GIVEN EXERCISE. Please copy out the portion of the text passage from "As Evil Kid" to "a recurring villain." without changes.

SUPPLIED DATA.
*-*-*

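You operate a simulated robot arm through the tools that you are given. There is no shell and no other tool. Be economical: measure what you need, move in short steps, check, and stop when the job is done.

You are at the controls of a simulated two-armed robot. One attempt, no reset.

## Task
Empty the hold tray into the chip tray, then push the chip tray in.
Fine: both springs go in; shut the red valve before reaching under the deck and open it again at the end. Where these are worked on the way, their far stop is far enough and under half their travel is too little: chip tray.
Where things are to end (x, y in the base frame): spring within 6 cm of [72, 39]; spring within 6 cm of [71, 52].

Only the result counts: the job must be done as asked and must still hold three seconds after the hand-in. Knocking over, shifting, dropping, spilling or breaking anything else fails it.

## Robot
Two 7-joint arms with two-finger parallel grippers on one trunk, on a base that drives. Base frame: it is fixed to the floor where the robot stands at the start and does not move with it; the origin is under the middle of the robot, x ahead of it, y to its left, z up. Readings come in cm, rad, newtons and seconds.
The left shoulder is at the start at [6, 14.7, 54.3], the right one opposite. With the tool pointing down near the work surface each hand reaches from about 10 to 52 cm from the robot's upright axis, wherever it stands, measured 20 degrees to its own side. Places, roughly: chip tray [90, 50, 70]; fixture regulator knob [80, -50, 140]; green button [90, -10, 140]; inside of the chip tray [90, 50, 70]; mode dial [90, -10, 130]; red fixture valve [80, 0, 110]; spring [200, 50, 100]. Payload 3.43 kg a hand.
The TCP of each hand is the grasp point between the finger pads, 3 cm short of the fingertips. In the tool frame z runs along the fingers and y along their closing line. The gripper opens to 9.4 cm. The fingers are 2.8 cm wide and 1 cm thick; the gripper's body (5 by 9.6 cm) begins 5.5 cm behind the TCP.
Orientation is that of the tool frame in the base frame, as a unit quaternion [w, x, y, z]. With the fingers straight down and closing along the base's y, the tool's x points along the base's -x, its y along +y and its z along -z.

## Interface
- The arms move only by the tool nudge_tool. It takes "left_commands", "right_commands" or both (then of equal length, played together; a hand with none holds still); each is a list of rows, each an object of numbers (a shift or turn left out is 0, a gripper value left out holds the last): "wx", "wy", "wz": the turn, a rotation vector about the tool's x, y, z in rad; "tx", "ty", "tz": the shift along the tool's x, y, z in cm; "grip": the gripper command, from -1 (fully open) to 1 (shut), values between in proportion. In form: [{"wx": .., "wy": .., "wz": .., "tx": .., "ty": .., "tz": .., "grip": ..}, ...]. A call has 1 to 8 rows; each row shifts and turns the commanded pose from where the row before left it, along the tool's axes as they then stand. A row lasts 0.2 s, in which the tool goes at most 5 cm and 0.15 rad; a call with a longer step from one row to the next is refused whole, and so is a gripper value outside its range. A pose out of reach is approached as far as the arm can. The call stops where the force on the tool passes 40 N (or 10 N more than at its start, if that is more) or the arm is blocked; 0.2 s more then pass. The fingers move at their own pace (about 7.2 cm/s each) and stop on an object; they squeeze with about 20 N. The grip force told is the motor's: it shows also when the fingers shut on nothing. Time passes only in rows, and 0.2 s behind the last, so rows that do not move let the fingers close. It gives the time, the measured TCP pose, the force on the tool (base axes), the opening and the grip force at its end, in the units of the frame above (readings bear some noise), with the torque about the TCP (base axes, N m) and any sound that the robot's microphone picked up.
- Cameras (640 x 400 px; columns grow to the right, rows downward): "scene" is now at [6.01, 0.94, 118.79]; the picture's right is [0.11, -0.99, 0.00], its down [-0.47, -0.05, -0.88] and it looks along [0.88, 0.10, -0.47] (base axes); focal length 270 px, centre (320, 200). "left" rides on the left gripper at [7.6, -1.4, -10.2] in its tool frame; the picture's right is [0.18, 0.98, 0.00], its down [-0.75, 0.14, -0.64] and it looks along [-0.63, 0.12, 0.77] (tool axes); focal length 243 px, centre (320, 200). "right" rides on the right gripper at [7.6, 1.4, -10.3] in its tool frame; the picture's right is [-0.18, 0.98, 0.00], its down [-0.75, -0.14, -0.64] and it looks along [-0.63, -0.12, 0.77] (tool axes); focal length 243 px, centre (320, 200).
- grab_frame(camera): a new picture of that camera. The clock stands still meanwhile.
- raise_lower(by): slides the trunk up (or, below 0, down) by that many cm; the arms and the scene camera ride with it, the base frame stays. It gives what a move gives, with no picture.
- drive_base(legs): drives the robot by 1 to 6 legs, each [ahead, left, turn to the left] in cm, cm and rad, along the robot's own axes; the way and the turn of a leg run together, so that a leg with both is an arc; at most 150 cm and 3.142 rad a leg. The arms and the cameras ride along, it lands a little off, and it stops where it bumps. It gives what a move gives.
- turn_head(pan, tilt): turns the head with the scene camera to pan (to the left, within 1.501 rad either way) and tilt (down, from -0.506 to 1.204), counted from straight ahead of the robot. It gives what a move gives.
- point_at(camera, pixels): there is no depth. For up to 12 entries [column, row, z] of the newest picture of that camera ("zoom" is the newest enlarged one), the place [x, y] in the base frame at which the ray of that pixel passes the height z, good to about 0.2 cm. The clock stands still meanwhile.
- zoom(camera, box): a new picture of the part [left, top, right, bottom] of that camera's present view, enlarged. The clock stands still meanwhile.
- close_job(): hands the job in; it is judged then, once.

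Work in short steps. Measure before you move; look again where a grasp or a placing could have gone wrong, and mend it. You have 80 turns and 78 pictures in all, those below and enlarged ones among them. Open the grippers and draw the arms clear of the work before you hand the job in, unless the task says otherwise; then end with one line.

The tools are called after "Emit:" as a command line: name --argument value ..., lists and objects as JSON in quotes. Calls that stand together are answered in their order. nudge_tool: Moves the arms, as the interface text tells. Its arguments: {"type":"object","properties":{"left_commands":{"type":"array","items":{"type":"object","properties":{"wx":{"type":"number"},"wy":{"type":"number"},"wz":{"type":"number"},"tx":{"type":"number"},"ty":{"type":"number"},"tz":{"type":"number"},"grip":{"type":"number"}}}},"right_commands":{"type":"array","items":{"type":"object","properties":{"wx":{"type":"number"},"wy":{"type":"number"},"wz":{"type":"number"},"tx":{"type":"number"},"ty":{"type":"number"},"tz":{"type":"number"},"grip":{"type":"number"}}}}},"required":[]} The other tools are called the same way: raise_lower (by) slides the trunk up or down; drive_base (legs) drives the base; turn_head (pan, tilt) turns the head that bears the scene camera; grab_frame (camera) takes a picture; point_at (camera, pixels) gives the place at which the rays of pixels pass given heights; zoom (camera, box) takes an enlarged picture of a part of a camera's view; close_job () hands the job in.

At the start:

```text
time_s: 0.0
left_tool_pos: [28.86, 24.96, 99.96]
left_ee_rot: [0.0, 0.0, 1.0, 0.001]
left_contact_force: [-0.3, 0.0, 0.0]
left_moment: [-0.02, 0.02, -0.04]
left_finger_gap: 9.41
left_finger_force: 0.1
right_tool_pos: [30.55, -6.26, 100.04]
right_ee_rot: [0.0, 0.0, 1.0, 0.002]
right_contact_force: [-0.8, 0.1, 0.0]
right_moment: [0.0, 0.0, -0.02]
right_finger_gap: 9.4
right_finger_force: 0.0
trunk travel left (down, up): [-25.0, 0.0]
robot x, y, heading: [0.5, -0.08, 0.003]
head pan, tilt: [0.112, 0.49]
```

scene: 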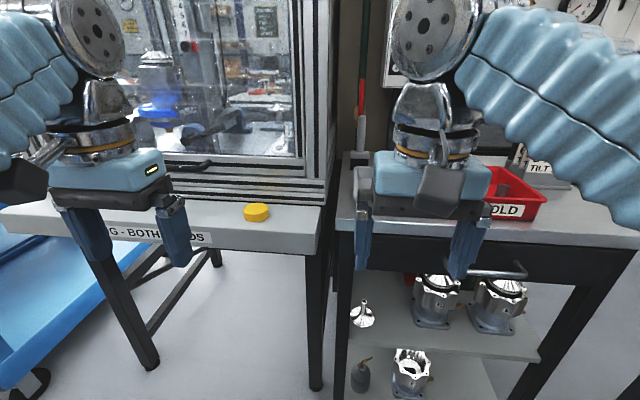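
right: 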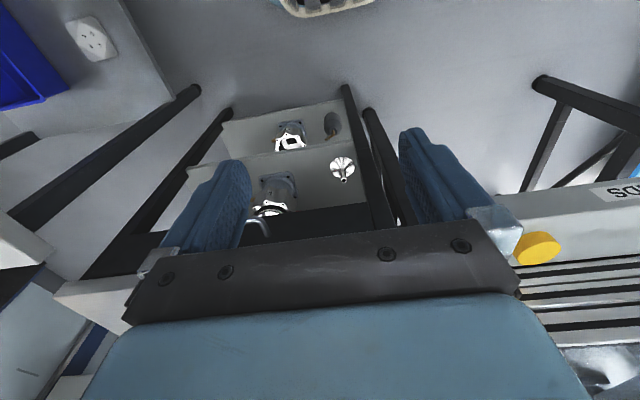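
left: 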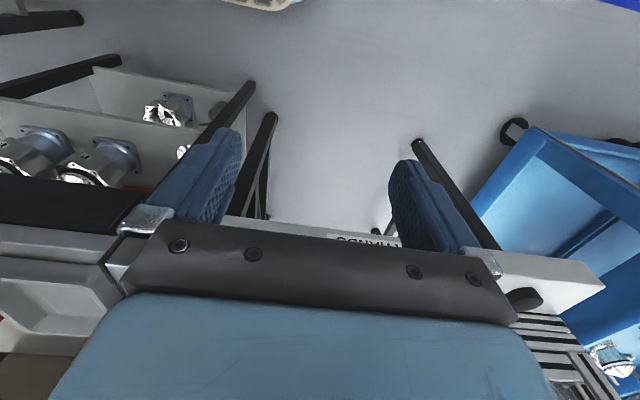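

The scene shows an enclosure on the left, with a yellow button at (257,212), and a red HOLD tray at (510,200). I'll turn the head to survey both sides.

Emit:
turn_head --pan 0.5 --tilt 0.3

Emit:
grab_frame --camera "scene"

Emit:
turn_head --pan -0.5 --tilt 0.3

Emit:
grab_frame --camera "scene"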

*-*-*

TEXT PASSAGE.
So, we have five warships with a swarm of Mobile Suits which have been wholly ineffectual at damaging Euro suits attacking a space fortress built into an asteroid defended by the Euro mothership and a swarm of advanced Mobile Suits, including one piloted by Evil Kid. We do find out that Flit is also a psychic child, though not exactly to the level of the Evil Kid, who decides to bring out a drone mobile suit containing Psychic Schoolgirl as an amplifier battery for his abilities. At this point the Gundam is on its third form, upgraded for speed instead of strength this time, so their duel is moving around very fast. But with precognitive assistance and a swarm of plasma drones, Evil Kid manages to take off and arm and a leg from the Gundam.

As Evil Kid goes in for the kill, psychic schoolgirl invokes emotional willpower to take control of her drone suit and interposes it between the two, so she gets stabbed instead. This pisses off Flit to no end.

He disarms the Evil Kid, carving off large chunks of the Mobile Suit he’s in and leaving the disabled core adrift so that Evil Kid can continue to be a recurring villain.

*-*-*

WRITTEN SOLUTION.
As Evil Kid goes in for the kill, psychic schoolgirl invokes emotional willpower to take control of her drone suit and interposes it between the two, so she gets stabbed instead. This pisses off Flit to no end.

He disarms the Evil Kid, carving off large chunks of the Mobile Suit he’s in and leaving the disabled core adrift so that Evil Kid can continue to be a recurring villain.